The task: What is the number of lines containing the word "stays"? Please answer with that number and nothing more.

-*-

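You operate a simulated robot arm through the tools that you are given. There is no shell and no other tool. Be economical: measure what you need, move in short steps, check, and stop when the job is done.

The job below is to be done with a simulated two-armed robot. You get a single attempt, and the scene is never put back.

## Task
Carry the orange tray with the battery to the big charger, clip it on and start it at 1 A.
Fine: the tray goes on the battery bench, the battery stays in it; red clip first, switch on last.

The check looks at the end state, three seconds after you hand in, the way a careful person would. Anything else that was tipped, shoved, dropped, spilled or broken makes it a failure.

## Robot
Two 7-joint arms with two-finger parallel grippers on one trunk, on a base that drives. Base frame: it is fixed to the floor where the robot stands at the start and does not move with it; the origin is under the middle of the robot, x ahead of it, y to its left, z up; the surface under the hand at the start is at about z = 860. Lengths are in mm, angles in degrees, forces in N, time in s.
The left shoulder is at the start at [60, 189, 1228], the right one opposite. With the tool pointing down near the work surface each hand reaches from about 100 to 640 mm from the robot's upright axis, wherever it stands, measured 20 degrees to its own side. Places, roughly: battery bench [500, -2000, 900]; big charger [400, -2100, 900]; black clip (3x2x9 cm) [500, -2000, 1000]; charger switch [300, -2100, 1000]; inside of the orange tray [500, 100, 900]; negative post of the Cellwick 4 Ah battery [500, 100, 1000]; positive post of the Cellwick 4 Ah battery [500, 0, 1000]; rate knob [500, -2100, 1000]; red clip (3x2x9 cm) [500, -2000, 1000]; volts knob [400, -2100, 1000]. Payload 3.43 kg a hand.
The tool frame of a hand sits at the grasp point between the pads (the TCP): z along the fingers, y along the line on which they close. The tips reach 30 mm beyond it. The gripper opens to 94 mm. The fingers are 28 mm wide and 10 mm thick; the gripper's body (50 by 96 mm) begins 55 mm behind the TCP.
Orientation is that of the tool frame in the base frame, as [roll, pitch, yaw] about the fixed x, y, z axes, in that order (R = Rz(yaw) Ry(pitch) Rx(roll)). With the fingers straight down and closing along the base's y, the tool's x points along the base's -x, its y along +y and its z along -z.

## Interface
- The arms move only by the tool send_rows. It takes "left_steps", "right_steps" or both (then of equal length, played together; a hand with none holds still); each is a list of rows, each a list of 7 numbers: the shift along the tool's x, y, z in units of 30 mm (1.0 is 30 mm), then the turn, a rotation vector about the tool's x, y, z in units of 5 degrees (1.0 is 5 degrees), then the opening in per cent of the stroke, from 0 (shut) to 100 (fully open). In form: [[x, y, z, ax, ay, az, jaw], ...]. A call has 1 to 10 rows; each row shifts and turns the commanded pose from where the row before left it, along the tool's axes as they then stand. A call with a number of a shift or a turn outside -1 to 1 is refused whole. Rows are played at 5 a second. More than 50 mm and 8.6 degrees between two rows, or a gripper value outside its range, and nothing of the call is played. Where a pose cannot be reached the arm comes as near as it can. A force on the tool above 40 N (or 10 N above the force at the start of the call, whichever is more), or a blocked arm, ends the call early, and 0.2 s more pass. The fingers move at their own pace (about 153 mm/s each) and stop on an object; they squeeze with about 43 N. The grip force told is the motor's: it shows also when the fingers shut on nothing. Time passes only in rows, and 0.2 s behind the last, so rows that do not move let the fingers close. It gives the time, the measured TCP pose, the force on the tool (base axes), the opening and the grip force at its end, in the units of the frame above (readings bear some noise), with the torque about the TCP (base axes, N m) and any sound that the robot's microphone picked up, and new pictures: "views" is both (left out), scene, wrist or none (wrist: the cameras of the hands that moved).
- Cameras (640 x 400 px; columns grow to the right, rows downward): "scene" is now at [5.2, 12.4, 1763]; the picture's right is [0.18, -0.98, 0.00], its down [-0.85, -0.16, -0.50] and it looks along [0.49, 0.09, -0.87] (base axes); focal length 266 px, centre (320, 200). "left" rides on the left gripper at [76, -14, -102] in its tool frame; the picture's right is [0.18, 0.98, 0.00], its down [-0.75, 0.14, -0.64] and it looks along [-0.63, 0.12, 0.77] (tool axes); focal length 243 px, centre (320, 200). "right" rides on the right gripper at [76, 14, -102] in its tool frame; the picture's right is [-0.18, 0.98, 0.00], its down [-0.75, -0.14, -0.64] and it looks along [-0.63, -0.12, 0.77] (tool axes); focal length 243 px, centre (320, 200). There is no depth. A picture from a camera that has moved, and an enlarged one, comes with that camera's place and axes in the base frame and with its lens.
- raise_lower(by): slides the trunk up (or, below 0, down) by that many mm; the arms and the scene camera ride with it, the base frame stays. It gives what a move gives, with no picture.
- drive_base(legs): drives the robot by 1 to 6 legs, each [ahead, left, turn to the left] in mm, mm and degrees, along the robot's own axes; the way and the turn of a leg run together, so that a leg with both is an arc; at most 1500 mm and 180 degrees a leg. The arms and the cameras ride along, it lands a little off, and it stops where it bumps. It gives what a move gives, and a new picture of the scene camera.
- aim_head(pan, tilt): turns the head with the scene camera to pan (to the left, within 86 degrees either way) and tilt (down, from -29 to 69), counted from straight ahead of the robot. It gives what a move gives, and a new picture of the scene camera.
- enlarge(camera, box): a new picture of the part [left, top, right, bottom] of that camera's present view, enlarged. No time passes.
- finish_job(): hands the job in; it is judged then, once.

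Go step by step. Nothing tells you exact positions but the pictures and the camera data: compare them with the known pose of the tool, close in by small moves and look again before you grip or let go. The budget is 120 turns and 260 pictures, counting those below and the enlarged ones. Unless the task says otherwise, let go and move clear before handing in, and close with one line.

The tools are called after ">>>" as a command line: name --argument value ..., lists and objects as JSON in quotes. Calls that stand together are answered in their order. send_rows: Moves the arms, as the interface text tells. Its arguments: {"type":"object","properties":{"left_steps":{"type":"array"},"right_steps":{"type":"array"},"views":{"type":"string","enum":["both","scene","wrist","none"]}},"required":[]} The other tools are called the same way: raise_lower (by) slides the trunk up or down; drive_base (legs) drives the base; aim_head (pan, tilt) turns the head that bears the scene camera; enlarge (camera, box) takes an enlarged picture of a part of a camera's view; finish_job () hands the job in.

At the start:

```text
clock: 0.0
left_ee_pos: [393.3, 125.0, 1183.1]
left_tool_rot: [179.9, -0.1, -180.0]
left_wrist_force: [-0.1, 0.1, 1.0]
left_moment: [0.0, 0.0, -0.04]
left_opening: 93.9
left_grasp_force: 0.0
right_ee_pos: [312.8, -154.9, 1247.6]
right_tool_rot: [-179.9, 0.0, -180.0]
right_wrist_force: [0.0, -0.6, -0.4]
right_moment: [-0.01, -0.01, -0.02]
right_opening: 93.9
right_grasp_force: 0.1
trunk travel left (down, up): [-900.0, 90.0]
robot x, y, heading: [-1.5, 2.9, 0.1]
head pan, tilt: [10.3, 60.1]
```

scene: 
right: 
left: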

-*-

Answer to the task: 2